> AIM OF THE EXERCISE:
Without including any pictures, write out the listing below exactly.

> DATASET CONTENT:
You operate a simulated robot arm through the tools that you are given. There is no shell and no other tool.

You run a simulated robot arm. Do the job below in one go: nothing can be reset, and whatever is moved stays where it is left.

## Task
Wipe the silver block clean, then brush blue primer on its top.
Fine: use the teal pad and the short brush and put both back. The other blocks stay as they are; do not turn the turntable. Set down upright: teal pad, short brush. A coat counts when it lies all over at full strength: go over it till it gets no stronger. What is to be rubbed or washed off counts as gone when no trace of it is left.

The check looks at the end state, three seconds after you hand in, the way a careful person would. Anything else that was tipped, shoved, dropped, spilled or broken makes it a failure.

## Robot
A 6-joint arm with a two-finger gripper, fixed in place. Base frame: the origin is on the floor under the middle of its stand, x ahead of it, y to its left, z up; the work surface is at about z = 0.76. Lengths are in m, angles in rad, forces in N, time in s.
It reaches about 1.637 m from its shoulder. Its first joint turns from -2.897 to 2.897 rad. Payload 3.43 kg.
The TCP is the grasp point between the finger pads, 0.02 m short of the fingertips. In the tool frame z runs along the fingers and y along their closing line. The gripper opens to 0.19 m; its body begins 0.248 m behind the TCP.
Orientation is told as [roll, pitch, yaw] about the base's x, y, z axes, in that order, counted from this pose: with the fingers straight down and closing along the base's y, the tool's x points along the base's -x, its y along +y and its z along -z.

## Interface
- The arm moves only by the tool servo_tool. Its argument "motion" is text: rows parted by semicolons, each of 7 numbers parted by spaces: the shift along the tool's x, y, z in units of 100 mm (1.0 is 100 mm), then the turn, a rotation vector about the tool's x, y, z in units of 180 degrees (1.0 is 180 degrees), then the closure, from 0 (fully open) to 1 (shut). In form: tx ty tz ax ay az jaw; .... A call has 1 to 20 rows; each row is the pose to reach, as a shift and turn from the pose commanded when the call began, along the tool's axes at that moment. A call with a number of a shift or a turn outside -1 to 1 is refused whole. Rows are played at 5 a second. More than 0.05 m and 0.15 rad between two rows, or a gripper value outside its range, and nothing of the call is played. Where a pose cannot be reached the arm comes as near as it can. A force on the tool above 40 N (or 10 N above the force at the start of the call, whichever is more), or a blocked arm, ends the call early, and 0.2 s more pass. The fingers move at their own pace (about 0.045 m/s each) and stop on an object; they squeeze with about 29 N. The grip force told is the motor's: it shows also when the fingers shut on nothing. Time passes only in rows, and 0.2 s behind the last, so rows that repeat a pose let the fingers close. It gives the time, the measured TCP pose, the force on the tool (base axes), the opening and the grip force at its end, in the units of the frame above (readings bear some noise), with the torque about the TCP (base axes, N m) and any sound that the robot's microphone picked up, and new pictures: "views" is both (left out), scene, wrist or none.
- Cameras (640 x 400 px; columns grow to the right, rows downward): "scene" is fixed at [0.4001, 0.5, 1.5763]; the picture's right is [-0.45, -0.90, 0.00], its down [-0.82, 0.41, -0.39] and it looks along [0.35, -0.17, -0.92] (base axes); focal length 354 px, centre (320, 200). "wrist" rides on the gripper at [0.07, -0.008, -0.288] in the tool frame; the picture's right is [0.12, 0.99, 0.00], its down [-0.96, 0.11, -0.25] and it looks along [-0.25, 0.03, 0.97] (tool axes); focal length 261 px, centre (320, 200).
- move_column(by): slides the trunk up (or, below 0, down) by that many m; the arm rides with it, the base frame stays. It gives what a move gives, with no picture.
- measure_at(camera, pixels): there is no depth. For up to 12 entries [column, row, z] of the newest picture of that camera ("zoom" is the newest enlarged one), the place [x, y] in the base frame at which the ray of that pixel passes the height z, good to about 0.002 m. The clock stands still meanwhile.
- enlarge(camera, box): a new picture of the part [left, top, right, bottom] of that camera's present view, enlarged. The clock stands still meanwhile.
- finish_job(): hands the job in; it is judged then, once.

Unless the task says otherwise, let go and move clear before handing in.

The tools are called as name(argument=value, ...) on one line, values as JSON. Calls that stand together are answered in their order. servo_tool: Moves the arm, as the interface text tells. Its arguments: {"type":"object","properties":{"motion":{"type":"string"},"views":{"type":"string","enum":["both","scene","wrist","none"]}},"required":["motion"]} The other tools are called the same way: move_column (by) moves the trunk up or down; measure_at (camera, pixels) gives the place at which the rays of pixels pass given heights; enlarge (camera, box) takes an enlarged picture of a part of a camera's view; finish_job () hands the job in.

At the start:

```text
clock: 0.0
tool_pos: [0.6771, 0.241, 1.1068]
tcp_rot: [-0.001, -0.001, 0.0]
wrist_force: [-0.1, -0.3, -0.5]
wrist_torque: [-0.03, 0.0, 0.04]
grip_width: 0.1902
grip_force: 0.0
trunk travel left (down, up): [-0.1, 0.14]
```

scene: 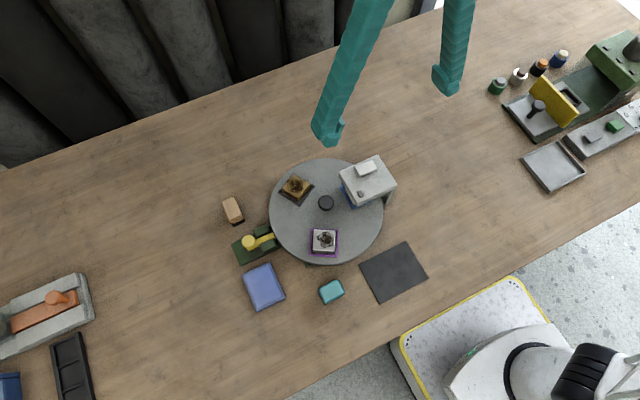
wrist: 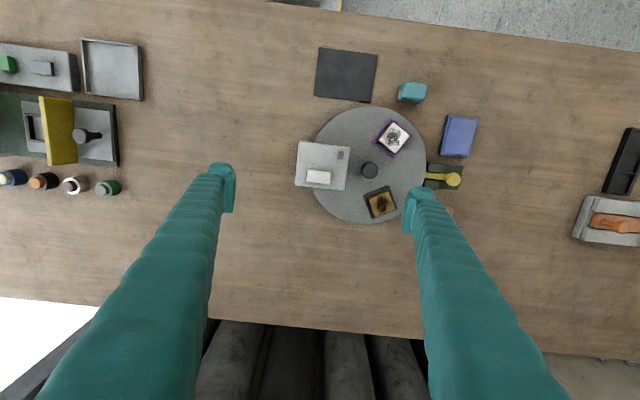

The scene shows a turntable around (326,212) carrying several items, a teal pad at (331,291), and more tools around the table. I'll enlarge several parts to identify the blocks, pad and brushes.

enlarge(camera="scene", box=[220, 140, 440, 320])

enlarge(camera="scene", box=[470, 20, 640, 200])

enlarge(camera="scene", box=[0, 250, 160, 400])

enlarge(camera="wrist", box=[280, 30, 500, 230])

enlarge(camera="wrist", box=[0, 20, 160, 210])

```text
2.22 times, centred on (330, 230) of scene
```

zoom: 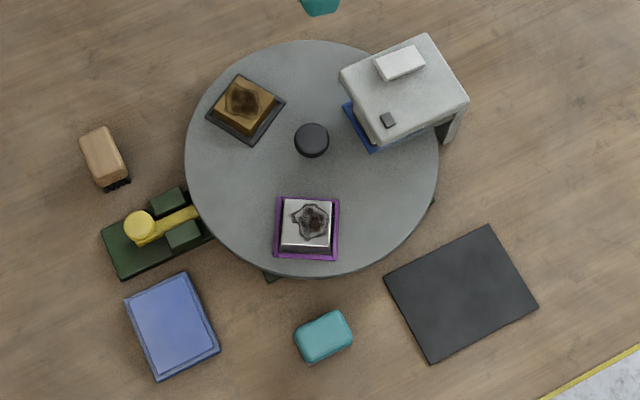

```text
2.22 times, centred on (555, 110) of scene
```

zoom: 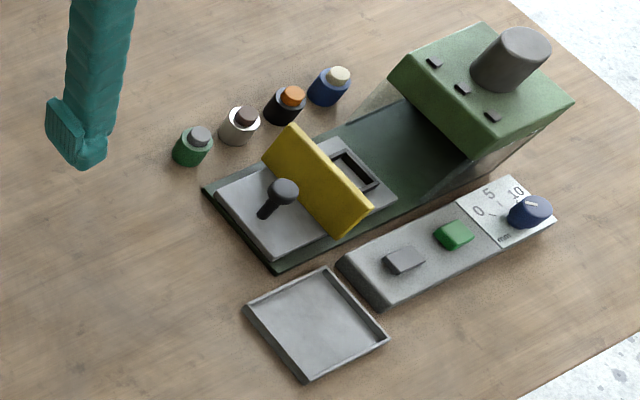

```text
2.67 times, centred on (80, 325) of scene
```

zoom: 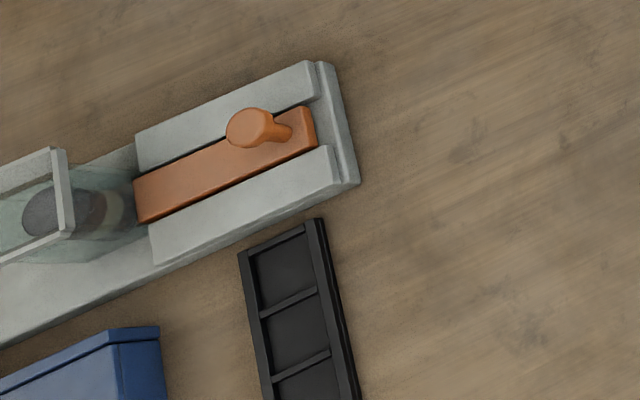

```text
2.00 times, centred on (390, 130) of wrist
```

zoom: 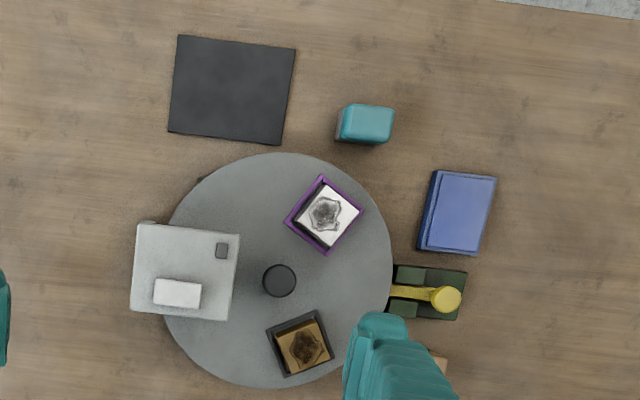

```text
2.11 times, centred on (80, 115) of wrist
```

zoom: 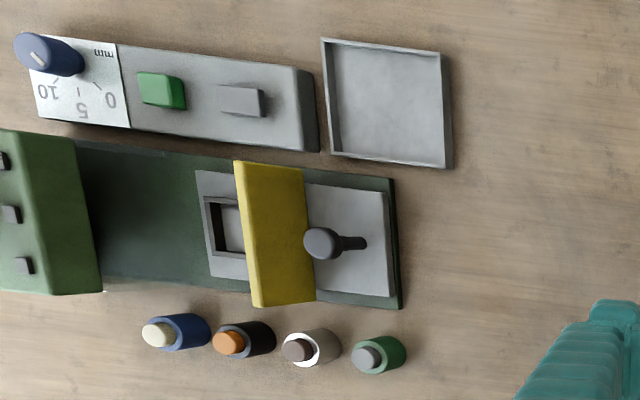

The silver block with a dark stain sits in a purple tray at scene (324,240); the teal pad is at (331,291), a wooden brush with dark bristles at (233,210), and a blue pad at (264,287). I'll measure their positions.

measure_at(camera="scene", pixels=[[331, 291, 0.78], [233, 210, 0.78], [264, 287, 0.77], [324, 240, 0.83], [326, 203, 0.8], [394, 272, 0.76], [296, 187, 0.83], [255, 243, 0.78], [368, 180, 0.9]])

> WRITTEN ANSWER:
You operate a simulated robot arm through the tools that you are given. There is no shell and no other tool.

You run a simulated robot arm. Do the job below in one go: nothing can be reset, and whatever is moved stays where it is left.

## Task
Wipe the silver block clean, then brush blue primer on its top.
Fine: use the teal pad and the short brush and put both back. The other blocks stay as they are; do not turn the turntable. Set down upright: teal pad, short brush. A coat counts when it lies all over at full strength: go over it till it gets no stronger. What is to be rubbed or washed off counts as gone when no trace of it is left.

The check looks at the end state, three seconds after you hand in, the way a careful person would. Anything else that was tipped, shoved, dropped, spilled or broken makes it a failure.

## Robot
A 6-joint arm with a two-finger gripper, fixed in place. Base frame: the origin is on the floor under the middle of its stand, x ahead of it, y to its left, z up; the work surface is at about z = 0.76. Lengths are in m, angles in rad, forces in N, time in s.
It reaches about 1.637 m from its shoulder. Its first joint turns from -2.897 to 2.897 rad. Payload 3.43 kg.
The TCP is the grasp point between the finger pads, 0.02 m short of the fingertips. In the tool frame z runs along the fingers and y along their closing line. The gripper opens to 0.19 m; its body begins 0.248 m behind the TCP.
Orientation is told as [roll, pitch, yaw] about the base's x, y, z axes, in that order, counted from this pose: with the fingers straight down and closing along the base's y, the tool's x points along the base's -x, its y along +y and its z along -z.

## Interface
- The arm moves only by the tool servo_tool. Its argument "motion" is text: rows parted by semicolons, each of 7 numbers parted by spaces: the shift along the tool's x, y, z in units of 100 mm (1.0 is 100 mm), then the turn, a rotation vector about the tool's x, y, z in units of 180 degrees (1.0 is 180 degrees), then the closure, from 0 (fully open) to 1 (shut). In form: tx ty tz ax ay az jaw; .... A call has 1 to 20 rows; each row is the pose to reach, as a shift and turn from the pose commanded when the call began, along the tool's axes at that moment. A call with a number of a shift or a turn outside -1 to 1 is refused whole. Rows are played at 5 a second. More than 0.05 m and 0.15 rad between two rows, or a gripper value outside its range, and nothing of the call is played. Where a pose cannot be reached the arm comes as near as it can. A force on the tool above 40 N (or 10 N above the force at the start of the call, whichever is more), or a blocked arm, ends the call early, and 0.2 s more pass. The fingers move at their own pace (about 0.045 m/s each) and stop on an object; they squeeze with about 29 N. The grip force told is the motor's: it shows also when the fingers shut on nothing. Time passes only in rows, and 0.2 s behind the last, so rows that repeat a pose let the fingers close. It gives the time, the measured TCP pose, the force on the tool (base axes), the opening and the grip force at its end, in the units of the frame above (readings bear some noise), with the torque about the TCP (base axes, N m) and any sound that the robot's microphone picked up, and new pictures: "views" is both (left out), scene, wrist or none.
- Cameras (640 x 400 px; columns grow to the right, rows downward): "scene" is fixed at [0.4001, 0.5, 1.5763]; the picture's right is [-0.45, -0.90, 0.00], its down [-0.82, 0.41, -0.39] and it looks along [0.35, -0.17, -0.92] (base axes); focal length 354 px, centre (320, 200). "wrist" rides on the gripper at [0.07, -0.008, -0.288] in the tool frame; the picture's right is [0.12, 0.99, 0.00], its down [-0.96, 0.11, -0.25] and it looks along [-0.25, 0.03, 0.97] (tool axes); focal length 261 px, centre (320, 200).
- move_column(by): slides the trunk up (or, below 0, down) by that many m; the arm rides with it, the base frame stays. It gives what a move gives, with no picture.
- measure_at(camera, pixels): there is no depth. For up to 12 entries [column, row, z] of the newest picture of that camera ("zoom" is the newest enlarged one), the place [x, y] in the base frame at which the ray of that pixel passes the height z, good to about 0.002 m. The clock stands still meanwhile.
- enlarge(camera, box): a new picture of the part [left, top, right, bottom] of that camera's present view, enlarged. The clock stands still meanwhile.
- finish_job(): hands the job in; it is judged then, once.

Unless the task says otherwise, let go and move clear before handing in.

The tools are called as name(argument=value, ...) on one line, values as JSON. Calls that stand together are answered in their order. servo_tool: Moves the arm, as the interface text tells. Its arguments: {"type":"object","properties":{"motion":{"type":"string"},"views":{"type":"string","enum":["both","scene","wrist","none"]}},"required":["motion"]} The other tools are called the same way: move_column (by) moves the trunk up or down; measure_at (camera, pixels) gives the place at which the rays of pixels pass given heights; enlarge (camera, box) takes an enlarged picture of a part of a camera's view; finish_job () hands the job in.

At the start:

```text
clock: 0.0
tool_pos: [0.6771, 0.241, 1.1068]
tcp_rot: [-0.001, -0.001, 0.0]
wrist_force: [-0.1, -0.3, -0.5]
wrist_torque: [-0.03, 0.0, 0.04]
grip_width: 0.1902
grip_force: 0.0
trunk travel left (down, up): [-0.1, 0.14]
```

scene: 
wrist: 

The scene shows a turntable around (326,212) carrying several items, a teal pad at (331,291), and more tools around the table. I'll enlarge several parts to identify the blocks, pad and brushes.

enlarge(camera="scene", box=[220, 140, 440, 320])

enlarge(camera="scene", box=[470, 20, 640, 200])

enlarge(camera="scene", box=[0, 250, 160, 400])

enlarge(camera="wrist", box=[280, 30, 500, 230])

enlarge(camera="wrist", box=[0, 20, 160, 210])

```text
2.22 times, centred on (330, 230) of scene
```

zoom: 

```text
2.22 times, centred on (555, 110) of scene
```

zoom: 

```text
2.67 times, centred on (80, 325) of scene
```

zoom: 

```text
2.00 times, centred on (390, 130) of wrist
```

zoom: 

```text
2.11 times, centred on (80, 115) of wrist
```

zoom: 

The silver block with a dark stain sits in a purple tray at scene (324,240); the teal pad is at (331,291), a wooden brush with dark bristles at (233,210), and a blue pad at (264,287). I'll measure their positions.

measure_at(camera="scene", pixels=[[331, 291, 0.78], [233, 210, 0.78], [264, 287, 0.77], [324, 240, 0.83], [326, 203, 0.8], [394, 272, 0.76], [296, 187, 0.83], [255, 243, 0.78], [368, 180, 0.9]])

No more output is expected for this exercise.